------ INPUT RECORDS

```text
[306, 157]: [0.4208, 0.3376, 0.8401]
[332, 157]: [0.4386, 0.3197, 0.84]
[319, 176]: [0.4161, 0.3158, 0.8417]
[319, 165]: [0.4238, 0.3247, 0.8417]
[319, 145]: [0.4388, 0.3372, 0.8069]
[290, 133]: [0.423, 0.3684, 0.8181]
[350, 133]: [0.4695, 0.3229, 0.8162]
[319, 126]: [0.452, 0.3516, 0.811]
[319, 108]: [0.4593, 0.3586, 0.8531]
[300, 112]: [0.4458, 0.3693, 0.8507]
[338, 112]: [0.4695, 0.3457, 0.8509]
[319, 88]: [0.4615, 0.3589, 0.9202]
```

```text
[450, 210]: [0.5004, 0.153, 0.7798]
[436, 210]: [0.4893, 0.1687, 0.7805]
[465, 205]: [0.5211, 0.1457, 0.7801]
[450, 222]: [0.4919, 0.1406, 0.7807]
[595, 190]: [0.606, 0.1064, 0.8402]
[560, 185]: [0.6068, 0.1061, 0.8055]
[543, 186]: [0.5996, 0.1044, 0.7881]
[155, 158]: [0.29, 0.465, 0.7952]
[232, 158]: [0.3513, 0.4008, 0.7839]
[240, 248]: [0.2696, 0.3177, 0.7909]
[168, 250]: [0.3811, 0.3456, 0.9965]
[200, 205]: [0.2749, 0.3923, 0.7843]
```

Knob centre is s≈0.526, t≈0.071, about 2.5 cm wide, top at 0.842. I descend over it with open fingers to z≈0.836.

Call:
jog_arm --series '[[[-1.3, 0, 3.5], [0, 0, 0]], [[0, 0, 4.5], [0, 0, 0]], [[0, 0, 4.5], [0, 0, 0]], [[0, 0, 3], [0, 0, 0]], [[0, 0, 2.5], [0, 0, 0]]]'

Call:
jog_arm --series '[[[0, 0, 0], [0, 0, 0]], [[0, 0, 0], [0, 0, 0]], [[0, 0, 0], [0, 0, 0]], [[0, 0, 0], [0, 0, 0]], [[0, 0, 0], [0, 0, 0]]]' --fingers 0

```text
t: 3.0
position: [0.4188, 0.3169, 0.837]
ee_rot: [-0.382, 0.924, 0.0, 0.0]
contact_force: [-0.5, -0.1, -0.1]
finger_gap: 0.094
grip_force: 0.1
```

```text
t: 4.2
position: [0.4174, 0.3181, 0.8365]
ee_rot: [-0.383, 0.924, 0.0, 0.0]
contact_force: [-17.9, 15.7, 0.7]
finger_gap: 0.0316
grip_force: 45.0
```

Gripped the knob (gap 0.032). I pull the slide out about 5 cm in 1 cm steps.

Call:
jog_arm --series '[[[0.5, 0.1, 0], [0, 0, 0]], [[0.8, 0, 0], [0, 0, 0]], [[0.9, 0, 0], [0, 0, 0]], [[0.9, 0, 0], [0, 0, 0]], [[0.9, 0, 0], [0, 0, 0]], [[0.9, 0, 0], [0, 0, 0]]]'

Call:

------------
------ INPUT RECORDS

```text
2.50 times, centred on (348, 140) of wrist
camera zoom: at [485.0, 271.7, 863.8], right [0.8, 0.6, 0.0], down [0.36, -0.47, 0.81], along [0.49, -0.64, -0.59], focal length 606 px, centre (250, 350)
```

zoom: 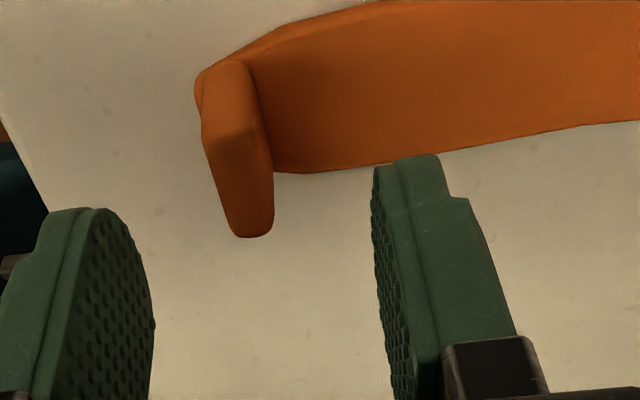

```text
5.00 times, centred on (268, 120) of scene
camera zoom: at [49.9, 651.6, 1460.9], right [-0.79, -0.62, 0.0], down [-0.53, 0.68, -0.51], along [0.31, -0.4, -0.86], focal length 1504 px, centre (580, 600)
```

------------

THE EXERCISE.
Report all lines of the data above that include the string "camera".

FULL ANSWER.
camera zoom: at [485.0, 271.7, 863.8], right [0.8, 0.6, 0.0], down [0.36, -0.47, 0.81], along [0.49, -0.64, -0.59], focal length 606 px, centre (250, 350)
camera zoom: at [49.9, 651.6, 1460.9], right [-0.79, -0.62, 0.0], down [-0.53, 0.68, -0.51], along [0.31, -0.4, -0.86], focal length 1504 px, centre (580, 600)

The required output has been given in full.